> Written task 1
Please copy out the portion of the article from "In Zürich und" to "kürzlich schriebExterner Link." without changes.
> Written task 2
I need the article continued from the place where it stops.

begin Article

Sogar in der vergleichsweise reichen Schweiz hat sich eine Debatte über die Kosten entsponnen, auch und vor allem dank des föderalistischen und direktdemokratischen Systems des Landes.

In Zürich und Bern wurden die öffentlichen Mittel in Höhe von 20 Mio. CHF (22,6 Mio. $) beziehungsweise 7 Mio. CHF für die Ausrichtung des ESC durch Referenden in Frage gestellt.

Einige Gegner:innen behaupten, dass Steuergelder nicht zur Finanzierung einer „umstrittenen“ Veranstaltung verwendet werden sollten, die dieses Jahr von Anti-Israel-Protesten begleitet wurde.

Andere, von der kleinen und ultrakonservativen Eidgenössisch-Demokratischen Union, meinen, der ESC sei mit „Satanismus“ und „Okkultismus“ verbunden.

Angesichts der Tatsache, dass die Wähler:innen in allen anfänglichen Austragungsstädten eher links und progressiv (und damit potenziell pro ESC) eingestellt sind, führt eine solche Oppositionstaktik „das demokratische Instrument des Referendums ad absurdum“, wie die Tamedia-Zeitung kürzlich schriebExterner Link.

Aber stimmt das auch? Nein, sagt Daniel Kübler, Politikprofessor an der Universität Zürich. In der Schweiz seien lokale Anfechtungen von Finanzentscheiden „an der Tagesordnung. Sie sind im [politischen] System verankert, alles muss deshalb langsamer gehen.“

Dies hat sich schon in der Vergangenheit auf internationale Grossveranstaltungen ausgewirkt: 2018 lehnten die Walliser Stimmbürger:innen zum Beispiel eine Bewerbung für die Olympischen Winterspiele im Kanton ab.

end Article
begin Available data

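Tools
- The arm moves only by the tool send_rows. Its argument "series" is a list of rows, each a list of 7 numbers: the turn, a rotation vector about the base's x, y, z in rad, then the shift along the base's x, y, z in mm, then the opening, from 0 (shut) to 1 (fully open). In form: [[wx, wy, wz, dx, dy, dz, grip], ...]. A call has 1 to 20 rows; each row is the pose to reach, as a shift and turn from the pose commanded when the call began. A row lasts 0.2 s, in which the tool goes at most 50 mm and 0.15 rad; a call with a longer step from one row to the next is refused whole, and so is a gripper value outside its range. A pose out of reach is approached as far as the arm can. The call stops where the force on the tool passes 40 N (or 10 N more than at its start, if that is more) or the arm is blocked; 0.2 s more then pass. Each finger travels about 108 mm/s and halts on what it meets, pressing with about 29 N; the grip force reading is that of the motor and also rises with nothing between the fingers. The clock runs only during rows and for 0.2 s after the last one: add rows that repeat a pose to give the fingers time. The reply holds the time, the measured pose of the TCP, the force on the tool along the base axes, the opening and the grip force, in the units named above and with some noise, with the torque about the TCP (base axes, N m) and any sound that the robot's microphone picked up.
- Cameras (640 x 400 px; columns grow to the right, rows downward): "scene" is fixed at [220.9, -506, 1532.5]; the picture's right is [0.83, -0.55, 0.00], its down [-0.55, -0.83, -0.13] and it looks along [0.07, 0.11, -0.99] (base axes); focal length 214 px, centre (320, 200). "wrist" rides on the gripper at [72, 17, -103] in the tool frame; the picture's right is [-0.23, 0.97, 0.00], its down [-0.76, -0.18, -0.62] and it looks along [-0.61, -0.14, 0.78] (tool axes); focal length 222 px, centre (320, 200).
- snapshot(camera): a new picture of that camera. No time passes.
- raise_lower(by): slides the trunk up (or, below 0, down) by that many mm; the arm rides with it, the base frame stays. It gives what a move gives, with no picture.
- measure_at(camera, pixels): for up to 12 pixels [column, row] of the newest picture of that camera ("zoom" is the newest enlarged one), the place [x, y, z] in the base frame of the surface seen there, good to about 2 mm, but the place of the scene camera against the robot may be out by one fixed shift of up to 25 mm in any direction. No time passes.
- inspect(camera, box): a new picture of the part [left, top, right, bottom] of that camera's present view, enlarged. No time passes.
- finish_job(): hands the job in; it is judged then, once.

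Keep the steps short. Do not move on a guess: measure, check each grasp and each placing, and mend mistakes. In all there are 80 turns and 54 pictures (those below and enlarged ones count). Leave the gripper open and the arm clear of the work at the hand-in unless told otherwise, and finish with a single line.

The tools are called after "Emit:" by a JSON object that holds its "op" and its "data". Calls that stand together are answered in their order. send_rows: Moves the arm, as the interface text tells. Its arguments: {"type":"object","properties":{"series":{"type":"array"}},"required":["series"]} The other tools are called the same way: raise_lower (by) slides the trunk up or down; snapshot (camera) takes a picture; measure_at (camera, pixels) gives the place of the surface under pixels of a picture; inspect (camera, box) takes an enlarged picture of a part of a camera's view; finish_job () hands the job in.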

end Available data

> Final result 1
In Zürich und Bern wurden die öffentlichen Mittel in Höhe von 20 Mio. CHF (22,6 Mio. $) beziehungsweise 7 Mio. CHF für die Ausrichtung des ESC durch Referenden in Frage gestellt.

Einige Gegner:innen behaupten, dass Steuergelder nicht zur Finanzierung einer „umstrittenen“ Veranstaltung verwendet werden sollten, die dieses Jahr von Anti-Israel-Protesten begleitet wurde.

Andere, von der kleinen und ultrakonservativen Eidgenössisch-Demokratischen Union, meinen, der ESC sei mit „Satanismus“ und „Okkultismus“ verbunden.

Angesichts der Tatsache, dass die Wähler:innen in allen anfänglichen Austragungsstädten eher links und progressiv (und damit potenziell pro ESC) eingestellt sind, führt eine solche Oppositionstaktik „das demokratische Instrument des Referendums ad absurdum“, wie die Tamedia-Zeitung kürzlich schriebExterner Link.

> Final result 2
Im Fall des ESC „muss man, wenn es schnell gehen muss, einfach Finanzierungsmethoden finden, die nicht dem Referendum unterliegen“, sagt Kübler. Sei es aus der Privatwirtschaft oder von der SRG (die bereits einen Teil der Kosten übernimmt).

Wie weiter? Das ist unklar

Wie es weitergehen soll, ist unklar. Laut Kübler ist die geringe Anzahl an Unterschriften, die nötig ist, um ein lokales Referendum zu erzwingen (2’400 in der Stadt Genf, 2’000 in Basel), nicht unbedingt eine grosse Hürde.

Eine Mehrheit zu finden, um den Kredit zu blockieren, wäre schwieriger, insbesondere für eine „kleine“ Gruppe wie die Eidgenössisch-Demokratische Union. Und dies, selbst wenn sie die Unterstützung einiger Teile der grösseren Schweizerischen Volkspartei hätte.

Die Ungewissheit bleibt jedoch bestehen, zumal selbst ein scheiterndes Referendum den Prozess lange genug hinauszögern könnte, um die Planung eines grossen Ereignisses zu vereiteln.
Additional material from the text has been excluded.